Just a quick note to let you know I do my research: The Human Rights Campaign has done a study of employment realities for GLBT people. They find that everything is peachy, and getting peachier every day. But their survey is voluntary and there are only a few states with discrimination laws covering sexuality, much less gender performance, so HRC has only a carrot to use. Read between the lines, though. HRC sent the survey to more than 1,500 companies. 446 responded; 203 prohibit discrimination on the basis of gender identity.
Friday, December 15, 2006
Legislators took the cowardly course yesterday, opting for civil unions. I can't get too riled up about that personally because I don't believe in marriage anyway.
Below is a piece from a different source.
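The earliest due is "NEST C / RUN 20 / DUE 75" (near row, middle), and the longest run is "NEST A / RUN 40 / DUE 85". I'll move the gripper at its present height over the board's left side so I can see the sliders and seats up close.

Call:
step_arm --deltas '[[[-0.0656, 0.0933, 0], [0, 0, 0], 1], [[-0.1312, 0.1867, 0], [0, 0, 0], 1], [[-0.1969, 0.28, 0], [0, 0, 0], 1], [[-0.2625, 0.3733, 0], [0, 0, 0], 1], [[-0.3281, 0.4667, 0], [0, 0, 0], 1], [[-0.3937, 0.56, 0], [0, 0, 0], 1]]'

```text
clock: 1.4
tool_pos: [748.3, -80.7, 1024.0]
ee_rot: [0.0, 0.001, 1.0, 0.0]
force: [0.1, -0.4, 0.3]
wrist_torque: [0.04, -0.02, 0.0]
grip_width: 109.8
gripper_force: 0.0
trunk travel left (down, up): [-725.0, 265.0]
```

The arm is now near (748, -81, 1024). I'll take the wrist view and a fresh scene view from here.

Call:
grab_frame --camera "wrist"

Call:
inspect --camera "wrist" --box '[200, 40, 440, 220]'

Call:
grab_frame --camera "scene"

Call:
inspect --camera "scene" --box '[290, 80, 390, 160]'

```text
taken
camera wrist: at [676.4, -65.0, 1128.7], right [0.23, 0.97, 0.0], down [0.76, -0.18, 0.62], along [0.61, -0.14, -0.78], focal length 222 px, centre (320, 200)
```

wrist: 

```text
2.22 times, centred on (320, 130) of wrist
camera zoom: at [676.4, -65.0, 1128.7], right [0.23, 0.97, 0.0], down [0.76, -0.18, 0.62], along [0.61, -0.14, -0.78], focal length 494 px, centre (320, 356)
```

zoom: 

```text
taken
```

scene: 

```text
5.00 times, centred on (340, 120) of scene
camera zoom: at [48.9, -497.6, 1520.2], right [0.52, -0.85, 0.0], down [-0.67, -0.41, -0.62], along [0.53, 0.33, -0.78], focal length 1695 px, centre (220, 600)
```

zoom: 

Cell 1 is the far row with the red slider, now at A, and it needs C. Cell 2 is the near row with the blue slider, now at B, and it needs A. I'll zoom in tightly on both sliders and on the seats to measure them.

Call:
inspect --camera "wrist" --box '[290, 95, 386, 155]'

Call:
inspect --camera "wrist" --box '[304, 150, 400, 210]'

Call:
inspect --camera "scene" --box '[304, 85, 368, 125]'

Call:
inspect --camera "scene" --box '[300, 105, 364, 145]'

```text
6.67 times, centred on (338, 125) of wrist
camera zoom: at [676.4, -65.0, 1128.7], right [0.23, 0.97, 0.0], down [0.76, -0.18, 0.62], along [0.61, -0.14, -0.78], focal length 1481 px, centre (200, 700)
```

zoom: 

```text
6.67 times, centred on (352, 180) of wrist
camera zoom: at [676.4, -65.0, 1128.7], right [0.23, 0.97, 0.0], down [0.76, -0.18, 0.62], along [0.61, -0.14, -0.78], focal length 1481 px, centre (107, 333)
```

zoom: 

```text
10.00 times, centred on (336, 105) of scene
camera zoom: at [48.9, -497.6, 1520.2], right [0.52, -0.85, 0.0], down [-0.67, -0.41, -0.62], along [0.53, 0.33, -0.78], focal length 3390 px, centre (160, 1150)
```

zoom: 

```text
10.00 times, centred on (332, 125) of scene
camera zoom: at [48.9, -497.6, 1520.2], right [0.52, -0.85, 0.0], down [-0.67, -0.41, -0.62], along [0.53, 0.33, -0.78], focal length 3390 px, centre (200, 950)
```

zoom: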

But I do think the people who defend the institution of marriage are starting to sound a lot like Neanderthals.
Bush called in 2004 for "an amendment to our Constitution defining and protecting marriage as a union of man and woman as husband and wife."
The day after the New Jersey decision, Bush said, "We believe marriage is a union between a man and a woman."
The same day, racist George Allen said, "I’m for marriage between a man and a woman while my opponent is against it." Actually Democrat James Webb, who won, does not, in fact, oppose heterosexual marriage; he does, however, oppose gay marriage.
The Arlington Group, a creepy coalition of congressional Republicans and Christian right organizations which has been one of the most powerful forces behind anti-gay marriage amendments, defines its mission as "Protecting the traditional institution of MARRIAGE being between 'one man and one woman.'" Perhaps they got a little self-conscious about the caveman-like repetition of "one man and one woman," and so included the quotes. Or then again maybe they have no basic understanding of punctuation.
In a creepy twist, Tennessee Republican Bob Corker, who beat Harold Ford, said "I voted...to prohibit same sex marriage because it protects...the sanctity of marriage between a man and women."
And finally, New Jersey Senator Robert W. Singer, a Republican who sponsored an amendment to yesterday's civil unions bill that would define marriage as—you guessed it—the union between a man and a woman, explained, "I believe the foundation of our state is families, marriage, one man, one woman."
The problem is, when you try to add any substance to the the caveman formula, you quickly get into trouble. Len Deo, the president of the New Jersey Family Policy Council, made that mistake yesterday, saying "People have rights, but they don’t have a right to redefine an institution that’s served us well for 2,000 years."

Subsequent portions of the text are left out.